First load and clean the data
library(tidyverse)
source(
here::here("static", "load_and_clean_data.R"),
echo = FALSE
)We joined GDP growth data per year to the travel data in addition to the previously joined GDP data per year. Take the 10 countries with highest GDP growth in 2019.
high_growth <- plane_data_join_GDP %>% filter(Year == 2019) %>% group_by(Country) %>% transmute(FG_wac, GDPGrowth) %>% arrange(desc(GDPGrowth)) %>% unique() %>% head(10)
(knitr::kable(high_growth))| Country | FG_wac | GDPGrowth |
|---|---|---|
| Ethiopia | 522 | 8.364086 |
| Bangladesh | 703 | 8.152684 |
| Armenia | 405 | 7.600000 |
| Dominica | 221 | 7.571392 |
| Cambodia | 709 | 7.054107 |
| Vietnam | 791 | 7.017435 |
| Marshall Islands | 844 | 6.644664 |
| Ghana | 529 | 6.507775 |
| Philippines | 766 | 6.118526 |
| China | 713 | 5.949714 |
Plot the log(GDP) over total passenger travel data for these 10 countries. Take the log to take into account the large differences between GDP for these countries.

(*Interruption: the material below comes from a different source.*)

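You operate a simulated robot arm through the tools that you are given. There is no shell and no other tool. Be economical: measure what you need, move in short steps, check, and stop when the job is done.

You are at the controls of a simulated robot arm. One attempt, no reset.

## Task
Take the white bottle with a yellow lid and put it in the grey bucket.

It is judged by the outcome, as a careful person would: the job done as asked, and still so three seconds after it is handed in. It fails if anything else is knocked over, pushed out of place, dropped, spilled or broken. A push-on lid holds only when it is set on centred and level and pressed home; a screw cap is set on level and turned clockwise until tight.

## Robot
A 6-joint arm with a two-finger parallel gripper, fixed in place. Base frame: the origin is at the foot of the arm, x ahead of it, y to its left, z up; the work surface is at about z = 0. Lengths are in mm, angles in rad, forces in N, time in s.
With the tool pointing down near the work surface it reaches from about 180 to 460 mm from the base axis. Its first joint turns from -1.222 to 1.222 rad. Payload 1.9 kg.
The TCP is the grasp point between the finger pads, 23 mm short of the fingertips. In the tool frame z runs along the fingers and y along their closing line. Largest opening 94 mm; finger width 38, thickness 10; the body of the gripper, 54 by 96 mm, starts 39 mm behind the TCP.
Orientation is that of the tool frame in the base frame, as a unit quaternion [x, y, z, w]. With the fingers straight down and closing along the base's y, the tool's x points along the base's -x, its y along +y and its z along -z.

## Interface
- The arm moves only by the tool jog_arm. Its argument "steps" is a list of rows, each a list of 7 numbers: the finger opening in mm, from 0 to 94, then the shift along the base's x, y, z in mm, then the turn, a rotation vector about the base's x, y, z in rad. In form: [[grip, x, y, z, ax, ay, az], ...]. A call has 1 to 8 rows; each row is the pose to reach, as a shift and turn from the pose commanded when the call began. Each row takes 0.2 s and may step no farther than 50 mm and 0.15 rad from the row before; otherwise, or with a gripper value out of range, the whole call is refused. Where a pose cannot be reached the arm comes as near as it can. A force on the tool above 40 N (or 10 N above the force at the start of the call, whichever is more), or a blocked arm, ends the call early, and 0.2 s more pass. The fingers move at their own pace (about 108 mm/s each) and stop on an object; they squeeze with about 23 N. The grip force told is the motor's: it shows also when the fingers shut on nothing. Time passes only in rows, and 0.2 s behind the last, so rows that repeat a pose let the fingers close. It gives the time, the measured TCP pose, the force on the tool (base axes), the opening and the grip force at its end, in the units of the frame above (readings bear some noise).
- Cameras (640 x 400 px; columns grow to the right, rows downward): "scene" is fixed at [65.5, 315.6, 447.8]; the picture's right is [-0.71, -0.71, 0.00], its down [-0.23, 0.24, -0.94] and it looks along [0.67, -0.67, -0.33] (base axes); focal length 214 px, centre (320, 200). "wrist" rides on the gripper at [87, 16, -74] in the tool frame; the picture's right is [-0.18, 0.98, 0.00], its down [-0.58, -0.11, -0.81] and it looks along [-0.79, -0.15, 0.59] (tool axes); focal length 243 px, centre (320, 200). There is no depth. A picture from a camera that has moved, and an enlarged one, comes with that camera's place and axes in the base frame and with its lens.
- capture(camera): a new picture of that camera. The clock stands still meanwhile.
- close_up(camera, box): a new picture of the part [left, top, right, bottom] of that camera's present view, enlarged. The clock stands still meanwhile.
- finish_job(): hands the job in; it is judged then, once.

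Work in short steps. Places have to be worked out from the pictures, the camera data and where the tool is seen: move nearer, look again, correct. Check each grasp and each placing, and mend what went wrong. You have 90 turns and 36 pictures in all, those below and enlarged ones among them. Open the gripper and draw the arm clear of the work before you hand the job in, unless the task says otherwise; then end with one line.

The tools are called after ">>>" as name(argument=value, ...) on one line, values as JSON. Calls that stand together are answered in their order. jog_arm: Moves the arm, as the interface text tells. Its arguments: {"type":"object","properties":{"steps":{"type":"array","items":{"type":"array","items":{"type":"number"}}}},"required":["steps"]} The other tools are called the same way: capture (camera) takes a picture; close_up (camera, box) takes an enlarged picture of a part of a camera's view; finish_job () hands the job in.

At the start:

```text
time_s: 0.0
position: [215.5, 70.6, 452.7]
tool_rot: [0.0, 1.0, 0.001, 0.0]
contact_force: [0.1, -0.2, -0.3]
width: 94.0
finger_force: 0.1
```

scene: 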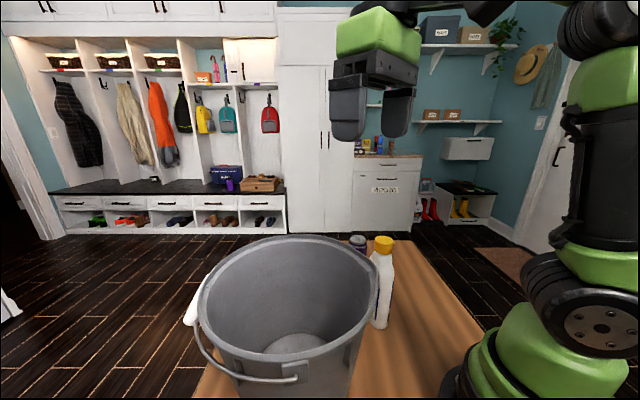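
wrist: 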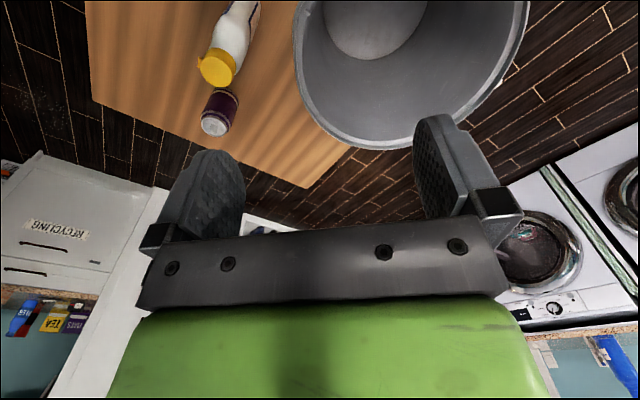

plane_data_join_GDP %>% filter(Year < 2020,FG_wac %in% high_growth$FG_wac) %>% group_by(Year) %>% summarize(TotalPassengers = sum(Total), gdp = log(GDP), Country) %>% unique() %>% ggplot(aes(gdp, TotalPassengers)) + geom_point(aes(color = Country))
A tentative thesis shown in the plot could be that countries with high GDP growth exhibit more of a correlation between GDP and travel from the US. Possible issues is that US doesn’t necessarily have direct flights to certain countries.